En septembre 2024, le youtubeur Le Raptor (Ismaïl Ouslimani), connu pour ses vidéos racistes, transphobes et sexistes marquées à l’extrême droite, a publié après deux années d’absence une vidéo dans laquelle il nie violemment la responsabilité humaine du dérèglement climatique. Il y reprend les thèses de Steven Koonin2, un physicien américain reconnu pour ses positions climatosceptiques (Koonin, 2022). La vidéo du Raptor dure plus d’une heure et a été longuement décryptée par le journaliste Maxime Macé qui voit dans ce retour une manière d’attirer facilement les internautes en faisant le buzz sur un sujet clivant tout en assurant la promotion commerciale de ses produits3.
Malgré le consensus scientifique sur la réalité et l’urgence du phénomène de changement climatique provoqué par l’activité humaine, la désinformation climatosceptique continue donc de proliférer, notamment sur Internet et les réseaux sociaux, compromettant les efforts mondiaux pour atténuer les effets du changement climatique et retardant les actions nécessaires pour protéger la planète. Nous choisissons dans cette séance de ne pas évoquer directement la vidéo du Raptor pour ne pas faire de publicité imméritée à ce youtubeur peu scrupuleux.
La séance présentée ici fait suite à celle proposée dans le n° 301 d’InterCDI : « L’incendie de Notre-Dame de Paris : un exemple de travail autour des fake news ». Elle s’adresse à un niveau 3e-2de. L’enjeu de cette nouvelle séance est de travailler sur l’éducation au développement durable et sur l’éducation aux médias et à l’information, deux thématiques au programme de l’EMC4, et de décrypter différentes formes de fausses informations.
La séance s’articule en deux temps : dans un premier temps, les élèves sont séparés en 5 groupes qui devront chacun analyser un exemple de fausse information en recherchant des informations sur son auteur et sur les intérêts en jeu. Un poste informatique est nécessaire pour effectuer des recherches complémentaires. Dans un second temps, une mise en commun est effectuée : chaque groupe explique ce qu’il a appris et les enseignants apportent des éléments supplémentaires d’analyse. La séance peut avoir lieu en demi-classe ou en classe entière, être animée par un binôme d’enseignants ou seul, de préférence en français (analyse de texte et travail sur les médias), histoire-géographie (programme d’EMC) ou SVT (regard scientifique sur la thématique du changement climatique).
L’argument de Donald Trump : la nécessité économique
Le premier groupe devra analyser deux tweets de Donald Trump, publiés en 2017 alors qu’il venait d’être nommé président des États-Unis pour son premier mandat. Le personnage qui vient d’être réélu président est bien connu des élèves pour ses outrances langagières et ses prises de positions complotistes. L’un des tweets est à traduire par les élèves : Trump y prétend que le réchauffement climatique est un concept inventé par les Chinois pour rendre les entreprises américaines non compétitives. Ce tweet de Donald Trump est en réalité un bel exemple de théorie du complot : la menace du dérèglement climatique ne serait pas réelle mais inventée par un État pour influer sur le comportement des citoyens…
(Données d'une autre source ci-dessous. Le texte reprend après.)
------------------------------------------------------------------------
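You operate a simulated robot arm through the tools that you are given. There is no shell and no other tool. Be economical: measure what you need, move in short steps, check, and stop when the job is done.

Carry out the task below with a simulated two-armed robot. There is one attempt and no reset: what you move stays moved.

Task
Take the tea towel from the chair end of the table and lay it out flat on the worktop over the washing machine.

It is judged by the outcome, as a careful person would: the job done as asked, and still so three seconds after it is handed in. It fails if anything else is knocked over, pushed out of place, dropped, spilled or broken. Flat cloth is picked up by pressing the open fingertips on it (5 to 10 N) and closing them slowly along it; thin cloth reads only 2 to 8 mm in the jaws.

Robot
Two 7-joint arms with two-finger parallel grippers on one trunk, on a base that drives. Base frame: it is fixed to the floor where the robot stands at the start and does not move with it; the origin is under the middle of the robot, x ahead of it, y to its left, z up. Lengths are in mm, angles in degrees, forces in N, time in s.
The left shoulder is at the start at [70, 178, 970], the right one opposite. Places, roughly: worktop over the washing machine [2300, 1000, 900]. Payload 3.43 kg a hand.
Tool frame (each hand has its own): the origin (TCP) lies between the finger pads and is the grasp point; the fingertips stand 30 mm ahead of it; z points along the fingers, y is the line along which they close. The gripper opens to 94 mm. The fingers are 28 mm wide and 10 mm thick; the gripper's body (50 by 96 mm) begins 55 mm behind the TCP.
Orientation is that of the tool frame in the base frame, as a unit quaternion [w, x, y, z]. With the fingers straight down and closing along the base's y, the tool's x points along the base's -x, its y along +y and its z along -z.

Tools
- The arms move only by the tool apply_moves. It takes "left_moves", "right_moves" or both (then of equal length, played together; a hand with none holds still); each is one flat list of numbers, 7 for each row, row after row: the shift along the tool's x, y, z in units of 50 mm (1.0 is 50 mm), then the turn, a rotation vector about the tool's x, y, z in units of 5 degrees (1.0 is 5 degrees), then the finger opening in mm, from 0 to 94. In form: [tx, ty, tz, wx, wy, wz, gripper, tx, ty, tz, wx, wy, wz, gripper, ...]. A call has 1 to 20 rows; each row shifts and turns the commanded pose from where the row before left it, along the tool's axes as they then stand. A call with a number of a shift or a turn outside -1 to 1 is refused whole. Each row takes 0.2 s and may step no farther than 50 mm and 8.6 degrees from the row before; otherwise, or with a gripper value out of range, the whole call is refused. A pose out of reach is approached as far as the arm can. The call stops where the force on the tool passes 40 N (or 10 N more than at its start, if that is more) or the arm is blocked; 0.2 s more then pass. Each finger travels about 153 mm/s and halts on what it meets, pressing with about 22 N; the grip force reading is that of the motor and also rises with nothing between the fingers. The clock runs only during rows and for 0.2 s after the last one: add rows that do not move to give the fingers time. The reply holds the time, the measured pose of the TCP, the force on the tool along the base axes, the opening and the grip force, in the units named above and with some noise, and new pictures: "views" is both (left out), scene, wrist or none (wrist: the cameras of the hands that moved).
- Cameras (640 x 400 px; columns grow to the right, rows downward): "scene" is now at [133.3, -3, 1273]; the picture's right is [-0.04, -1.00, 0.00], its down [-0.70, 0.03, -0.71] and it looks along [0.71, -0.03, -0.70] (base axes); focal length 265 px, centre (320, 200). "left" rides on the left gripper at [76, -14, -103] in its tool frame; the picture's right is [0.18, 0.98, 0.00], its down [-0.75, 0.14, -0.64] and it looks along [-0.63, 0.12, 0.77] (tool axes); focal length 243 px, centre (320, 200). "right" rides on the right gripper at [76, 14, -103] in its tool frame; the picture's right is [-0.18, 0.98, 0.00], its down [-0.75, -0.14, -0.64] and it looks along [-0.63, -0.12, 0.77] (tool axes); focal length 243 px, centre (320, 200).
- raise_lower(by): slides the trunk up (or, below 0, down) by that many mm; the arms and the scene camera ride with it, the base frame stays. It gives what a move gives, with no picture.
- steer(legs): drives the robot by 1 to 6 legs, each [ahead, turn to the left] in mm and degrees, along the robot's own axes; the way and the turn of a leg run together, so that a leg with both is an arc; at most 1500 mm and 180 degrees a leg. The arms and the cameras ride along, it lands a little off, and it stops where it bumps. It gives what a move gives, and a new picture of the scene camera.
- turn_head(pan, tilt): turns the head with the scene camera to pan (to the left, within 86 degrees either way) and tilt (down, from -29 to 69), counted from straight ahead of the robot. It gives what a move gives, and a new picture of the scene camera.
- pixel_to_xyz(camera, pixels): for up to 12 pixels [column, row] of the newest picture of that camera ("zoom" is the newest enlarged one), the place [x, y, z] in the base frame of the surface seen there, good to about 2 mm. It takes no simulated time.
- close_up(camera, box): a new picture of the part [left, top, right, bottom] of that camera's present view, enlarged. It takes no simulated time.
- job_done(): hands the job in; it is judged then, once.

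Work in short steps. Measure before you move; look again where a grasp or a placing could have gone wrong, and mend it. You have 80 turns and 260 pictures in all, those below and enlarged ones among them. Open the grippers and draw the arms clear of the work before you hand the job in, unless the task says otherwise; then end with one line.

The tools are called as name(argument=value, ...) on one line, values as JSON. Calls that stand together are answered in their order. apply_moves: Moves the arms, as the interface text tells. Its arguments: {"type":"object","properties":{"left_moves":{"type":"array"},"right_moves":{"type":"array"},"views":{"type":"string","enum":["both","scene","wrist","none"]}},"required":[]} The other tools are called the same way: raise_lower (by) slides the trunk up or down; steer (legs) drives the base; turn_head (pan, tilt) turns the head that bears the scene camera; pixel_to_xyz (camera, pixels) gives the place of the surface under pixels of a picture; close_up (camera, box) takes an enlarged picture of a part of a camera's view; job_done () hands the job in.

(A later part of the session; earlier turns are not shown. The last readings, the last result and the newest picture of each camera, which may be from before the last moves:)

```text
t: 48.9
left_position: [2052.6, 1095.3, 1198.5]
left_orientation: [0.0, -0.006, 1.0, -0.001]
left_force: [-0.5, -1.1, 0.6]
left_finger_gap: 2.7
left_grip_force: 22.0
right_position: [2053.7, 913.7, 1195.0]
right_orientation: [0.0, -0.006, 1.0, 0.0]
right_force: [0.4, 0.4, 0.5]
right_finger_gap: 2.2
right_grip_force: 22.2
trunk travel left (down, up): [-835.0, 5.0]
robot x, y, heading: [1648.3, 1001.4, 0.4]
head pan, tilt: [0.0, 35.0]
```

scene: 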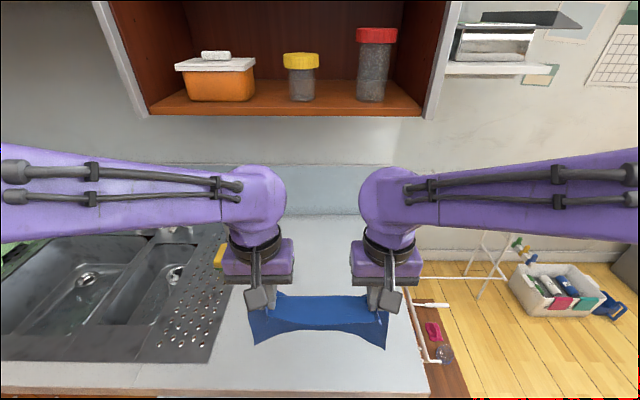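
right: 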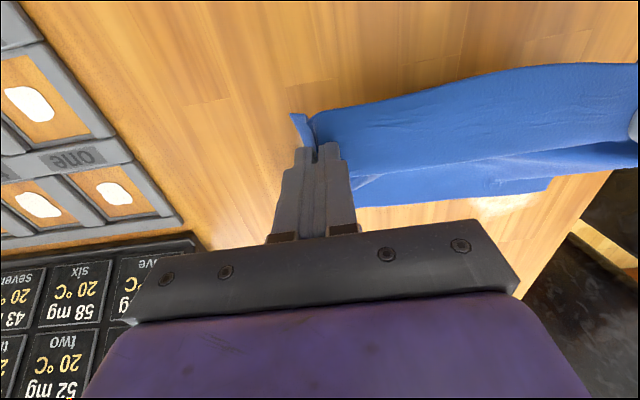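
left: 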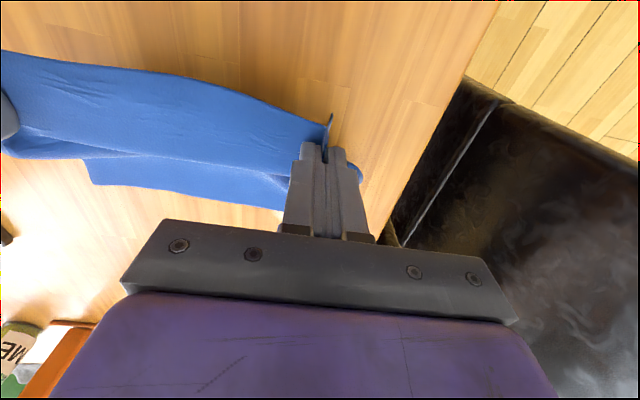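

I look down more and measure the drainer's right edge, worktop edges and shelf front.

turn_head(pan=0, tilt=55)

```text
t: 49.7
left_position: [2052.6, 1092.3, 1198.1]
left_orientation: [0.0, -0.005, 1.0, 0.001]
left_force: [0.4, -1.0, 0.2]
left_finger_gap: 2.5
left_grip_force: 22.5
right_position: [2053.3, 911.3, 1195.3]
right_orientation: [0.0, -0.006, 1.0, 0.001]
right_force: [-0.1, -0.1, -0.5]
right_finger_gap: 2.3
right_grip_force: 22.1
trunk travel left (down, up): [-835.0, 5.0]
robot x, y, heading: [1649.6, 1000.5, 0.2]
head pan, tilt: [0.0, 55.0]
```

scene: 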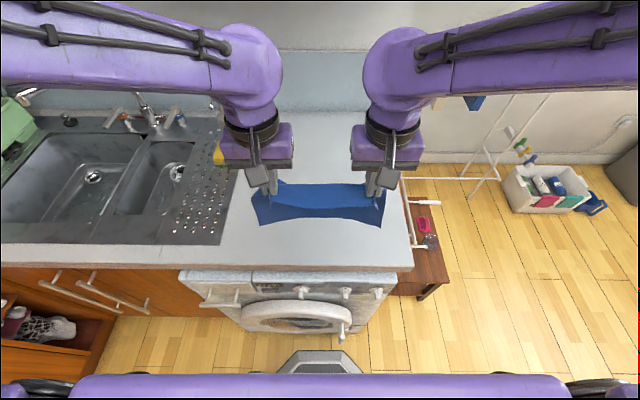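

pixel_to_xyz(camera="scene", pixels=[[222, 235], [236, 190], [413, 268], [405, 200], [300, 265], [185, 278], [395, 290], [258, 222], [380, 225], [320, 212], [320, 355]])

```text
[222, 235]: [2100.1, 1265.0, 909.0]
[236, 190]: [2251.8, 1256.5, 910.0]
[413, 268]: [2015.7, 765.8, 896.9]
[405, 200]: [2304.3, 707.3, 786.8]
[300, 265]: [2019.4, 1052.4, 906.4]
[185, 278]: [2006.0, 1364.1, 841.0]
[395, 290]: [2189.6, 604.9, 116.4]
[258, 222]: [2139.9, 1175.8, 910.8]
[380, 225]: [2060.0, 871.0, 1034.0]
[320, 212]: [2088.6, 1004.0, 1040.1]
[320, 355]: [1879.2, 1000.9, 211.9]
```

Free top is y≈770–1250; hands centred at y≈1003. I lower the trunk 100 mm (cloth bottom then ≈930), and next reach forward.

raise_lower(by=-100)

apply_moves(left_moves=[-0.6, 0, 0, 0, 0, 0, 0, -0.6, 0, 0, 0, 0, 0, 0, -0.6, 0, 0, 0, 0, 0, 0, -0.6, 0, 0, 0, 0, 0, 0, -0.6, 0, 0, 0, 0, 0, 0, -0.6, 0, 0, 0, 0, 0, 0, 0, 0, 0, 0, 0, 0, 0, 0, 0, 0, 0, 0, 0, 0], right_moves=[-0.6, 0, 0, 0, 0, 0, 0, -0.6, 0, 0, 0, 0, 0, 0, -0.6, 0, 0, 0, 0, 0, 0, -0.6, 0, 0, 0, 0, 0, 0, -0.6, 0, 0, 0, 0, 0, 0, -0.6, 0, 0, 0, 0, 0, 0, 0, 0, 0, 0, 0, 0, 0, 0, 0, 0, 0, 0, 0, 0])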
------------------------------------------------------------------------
Il est facile de comprendre la raison sous-jacente de ce premier argument : il est en effet plus confortable pour le président américain de nier le dérèglement climatique car cela lui permet d’encourager les entreprises sans remettre en cause la pollution et le carbone engendrés, donc sans réaliser des investissements pour les limiter.
Le second tweet ci-contre (document 2) donne un autre argument qui se révèle être une généralisation abusive.
Donald Trump prend ici en exemple la météo du réveillon dans l’est des États-Unis, où les températures seraient « parmi les plus froides jamais enregistrées », pour nier le dérèglement climatique. Là encore, le lien est fait avec l’économie, puisque Donald Trump prétend que pour lutter contre ce réchauffement, inexistant selon lui, les États-Unis et eux seuls seraient sur le point de dépenser des milliers de milliards de dollars… Affirmation doublement mensongère, puisque le président n’a justement pas l’intention de débourser le moindre dollar pour la lutte écologique, et qu’il n’a jamais été question de laisser les USA endosser seuls le financement de la lutte contre le dérèglement climatique. On trouve donc ici un très bon exemple de prise de position politique visant à justifier l’inaction d’un pays en matière climatique. Position que Donald Trump semble vouloir maintenir en 2025, puisqu’au moment où nous écrivons ces lignes, il a sorti les États-Unis de l’accord de Paris sur le climat et a autorisé des forages d’énergie fossile dommageables pour l’environnement (Leparmentier, Le Monde, 21 janvier 2025)5.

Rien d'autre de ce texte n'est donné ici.